+++ Provided data

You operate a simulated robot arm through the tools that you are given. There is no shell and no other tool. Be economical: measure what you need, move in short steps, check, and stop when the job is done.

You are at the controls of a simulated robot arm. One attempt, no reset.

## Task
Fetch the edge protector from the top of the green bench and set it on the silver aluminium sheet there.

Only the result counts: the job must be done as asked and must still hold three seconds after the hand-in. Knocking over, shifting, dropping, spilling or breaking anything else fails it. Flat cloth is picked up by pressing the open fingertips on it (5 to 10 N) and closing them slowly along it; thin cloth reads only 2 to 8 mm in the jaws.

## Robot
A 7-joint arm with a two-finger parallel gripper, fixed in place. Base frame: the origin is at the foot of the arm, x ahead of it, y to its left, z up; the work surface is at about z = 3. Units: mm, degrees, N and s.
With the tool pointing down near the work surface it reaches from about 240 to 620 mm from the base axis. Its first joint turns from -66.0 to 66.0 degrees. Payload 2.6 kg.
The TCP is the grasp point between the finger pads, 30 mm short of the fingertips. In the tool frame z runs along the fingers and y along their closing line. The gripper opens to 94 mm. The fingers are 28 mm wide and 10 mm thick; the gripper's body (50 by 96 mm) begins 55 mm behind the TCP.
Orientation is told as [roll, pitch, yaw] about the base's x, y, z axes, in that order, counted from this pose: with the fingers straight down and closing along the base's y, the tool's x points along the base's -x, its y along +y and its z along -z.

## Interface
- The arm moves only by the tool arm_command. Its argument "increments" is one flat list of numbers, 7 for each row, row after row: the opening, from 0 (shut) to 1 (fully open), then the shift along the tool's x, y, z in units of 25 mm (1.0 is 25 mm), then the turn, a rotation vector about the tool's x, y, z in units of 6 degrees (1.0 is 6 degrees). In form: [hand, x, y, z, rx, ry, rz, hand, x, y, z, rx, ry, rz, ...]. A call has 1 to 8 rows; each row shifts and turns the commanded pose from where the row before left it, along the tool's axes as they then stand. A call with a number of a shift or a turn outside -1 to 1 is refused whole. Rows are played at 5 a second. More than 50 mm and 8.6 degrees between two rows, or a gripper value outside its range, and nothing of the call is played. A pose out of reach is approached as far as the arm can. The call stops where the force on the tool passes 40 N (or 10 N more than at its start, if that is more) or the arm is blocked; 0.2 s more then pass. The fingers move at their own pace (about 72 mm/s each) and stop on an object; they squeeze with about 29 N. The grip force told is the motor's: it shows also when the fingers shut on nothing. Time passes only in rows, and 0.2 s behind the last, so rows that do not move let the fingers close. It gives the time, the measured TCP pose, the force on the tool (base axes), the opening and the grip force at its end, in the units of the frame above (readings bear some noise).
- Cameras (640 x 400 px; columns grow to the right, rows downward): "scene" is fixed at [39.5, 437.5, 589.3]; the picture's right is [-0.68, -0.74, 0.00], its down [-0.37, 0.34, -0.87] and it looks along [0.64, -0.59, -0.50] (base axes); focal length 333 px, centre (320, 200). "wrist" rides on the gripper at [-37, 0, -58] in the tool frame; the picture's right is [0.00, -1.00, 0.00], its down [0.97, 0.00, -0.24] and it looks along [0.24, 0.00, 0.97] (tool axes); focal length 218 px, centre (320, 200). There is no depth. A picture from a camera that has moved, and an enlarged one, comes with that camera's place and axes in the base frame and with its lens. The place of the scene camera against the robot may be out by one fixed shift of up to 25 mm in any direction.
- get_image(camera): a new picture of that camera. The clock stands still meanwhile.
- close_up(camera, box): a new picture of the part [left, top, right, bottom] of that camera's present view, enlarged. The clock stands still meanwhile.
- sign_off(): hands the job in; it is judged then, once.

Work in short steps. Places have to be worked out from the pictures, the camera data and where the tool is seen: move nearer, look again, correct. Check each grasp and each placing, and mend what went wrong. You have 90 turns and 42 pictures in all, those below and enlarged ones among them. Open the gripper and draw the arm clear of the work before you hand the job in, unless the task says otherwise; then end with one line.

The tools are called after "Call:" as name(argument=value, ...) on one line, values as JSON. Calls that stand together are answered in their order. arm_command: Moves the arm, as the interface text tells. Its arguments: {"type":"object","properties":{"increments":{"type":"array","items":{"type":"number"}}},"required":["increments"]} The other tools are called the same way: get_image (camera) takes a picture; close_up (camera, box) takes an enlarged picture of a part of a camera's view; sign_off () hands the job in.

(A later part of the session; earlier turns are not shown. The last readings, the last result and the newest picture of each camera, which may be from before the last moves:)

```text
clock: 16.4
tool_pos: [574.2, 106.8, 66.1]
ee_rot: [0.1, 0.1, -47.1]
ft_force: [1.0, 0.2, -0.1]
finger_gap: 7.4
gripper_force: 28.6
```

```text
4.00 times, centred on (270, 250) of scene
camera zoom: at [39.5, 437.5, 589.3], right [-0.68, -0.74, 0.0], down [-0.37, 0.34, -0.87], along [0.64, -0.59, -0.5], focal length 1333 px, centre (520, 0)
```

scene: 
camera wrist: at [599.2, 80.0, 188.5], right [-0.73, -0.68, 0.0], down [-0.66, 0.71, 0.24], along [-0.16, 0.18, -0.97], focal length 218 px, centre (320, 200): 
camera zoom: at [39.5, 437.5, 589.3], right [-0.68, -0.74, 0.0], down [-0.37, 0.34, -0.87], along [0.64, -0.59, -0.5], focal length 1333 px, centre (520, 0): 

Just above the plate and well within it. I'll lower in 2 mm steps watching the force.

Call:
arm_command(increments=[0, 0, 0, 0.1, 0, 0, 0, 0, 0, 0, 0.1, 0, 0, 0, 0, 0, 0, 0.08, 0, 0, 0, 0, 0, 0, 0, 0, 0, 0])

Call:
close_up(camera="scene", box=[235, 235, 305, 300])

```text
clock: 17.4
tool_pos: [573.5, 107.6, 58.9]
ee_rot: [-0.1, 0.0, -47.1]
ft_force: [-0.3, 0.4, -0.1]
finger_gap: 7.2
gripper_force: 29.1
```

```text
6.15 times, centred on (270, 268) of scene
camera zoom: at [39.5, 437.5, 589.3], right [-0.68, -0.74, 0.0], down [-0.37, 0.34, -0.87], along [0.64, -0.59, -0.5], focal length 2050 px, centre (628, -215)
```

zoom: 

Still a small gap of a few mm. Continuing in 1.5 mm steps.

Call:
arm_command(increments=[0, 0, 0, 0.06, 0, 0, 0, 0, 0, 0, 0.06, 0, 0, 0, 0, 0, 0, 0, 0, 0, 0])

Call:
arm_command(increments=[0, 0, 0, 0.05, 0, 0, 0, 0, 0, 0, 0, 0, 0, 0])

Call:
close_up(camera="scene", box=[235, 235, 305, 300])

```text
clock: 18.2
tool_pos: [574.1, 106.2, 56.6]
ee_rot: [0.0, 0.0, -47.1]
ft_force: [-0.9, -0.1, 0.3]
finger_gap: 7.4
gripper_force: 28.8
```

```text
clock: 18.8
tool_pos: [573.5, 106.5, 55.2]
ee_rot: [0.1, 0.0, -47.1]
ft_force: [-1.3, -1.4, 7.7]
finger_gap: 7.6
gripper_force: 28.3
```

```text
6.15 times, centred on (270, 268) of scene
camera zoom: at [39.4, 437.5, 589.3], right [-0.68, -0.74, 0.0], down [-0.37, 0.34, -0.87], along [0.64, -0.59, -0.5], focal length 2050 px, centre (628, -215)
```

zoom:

++++++

▶ _Required task_
Could you carry on with the source extract from where it ends?

+++ Source extract

Ainda o estetoscópio

Fonte – pt.shopify.com

Ainda nos primeiros anos da minha formação profissional, conheci um médico que se diplomara na década de 1920, aluno de conhecidos nomes da nossa história médica, como Miguel Couto, Vieira Romeiro e outros. Ele clinicou até meados da década de 1980. Nunca usou um estetoscópio.
Foi um contato vivo e pessoal com um outro modelo de semiologia; vi os lenços bordados que ele colocava entre o tórax do paciente e seu ouvido na hora da ausculta. E também o livro francês com “As mil melhores fórmulas terapêuticas”, ainda do século XIX, pois ele aviava as próprias receitas. Componente por componente. Não conhecia nenhum medicamento pelos nomes comerciais que eu já começava a me acostumar na prática ambulatorial.
Anos mais tarde, a comparação entre esse lenço para a ausculta e o estetoscópio me foi útil para compreender a chegada de outros instrumentos no boom tecnológico do final do século XX. A crítica acadêmica, em grande parte, enxergou nisso o afastamento entre o médico e o paciente. A minha visão não era essa. Eu estava mais concordante com o diagnóstico de narcisismo contemporâneo, de comportamento individualista, tão bem dissecado por Lipovetsky em A Era do Vazio. O médico afastou-se do paciente, objetivando-o, mas enfim como outros profissionais e toda a sociedade vinha se mantendo na relação eu-outro.
Agora, a tecnologia chega ao mundo da informação. Com vários nomes, a mudança me parece noutro tom.

++++++

▶ _Response_
O artigo “Artificial Intelligence is the Stethoscope of the 21st Century” ( https://medicalfuturist.com/ibm-watson-is-the-stethoscope-of-the-21st-century?utm_source=welcomemail&utm_medium=email&utm_campaign=newsletter ) pretende acomodar o impacto da chegada da Inteligência Artificial (AI) na mesma categoria epistemológica que a chegada do estetoscópio. Afinal “levou algum tempo para que a comunidade médica aceitasse o estetoscópio. Também demorará um pouco para reconhecer I.A. como uma ferramenta de saúde” (em tradução livre). Assim, desde a história da descrição do instrumento por Laënnec, em 1819, até a longa e difícil aceitação pelos médicos, o texto vai correlacionando com o estranhamento que os Computadores Cognitivos estão causando na sua chegada à assistência ao paciente. Alguns médicos já se perguntam se não seremos substituídos no futuro.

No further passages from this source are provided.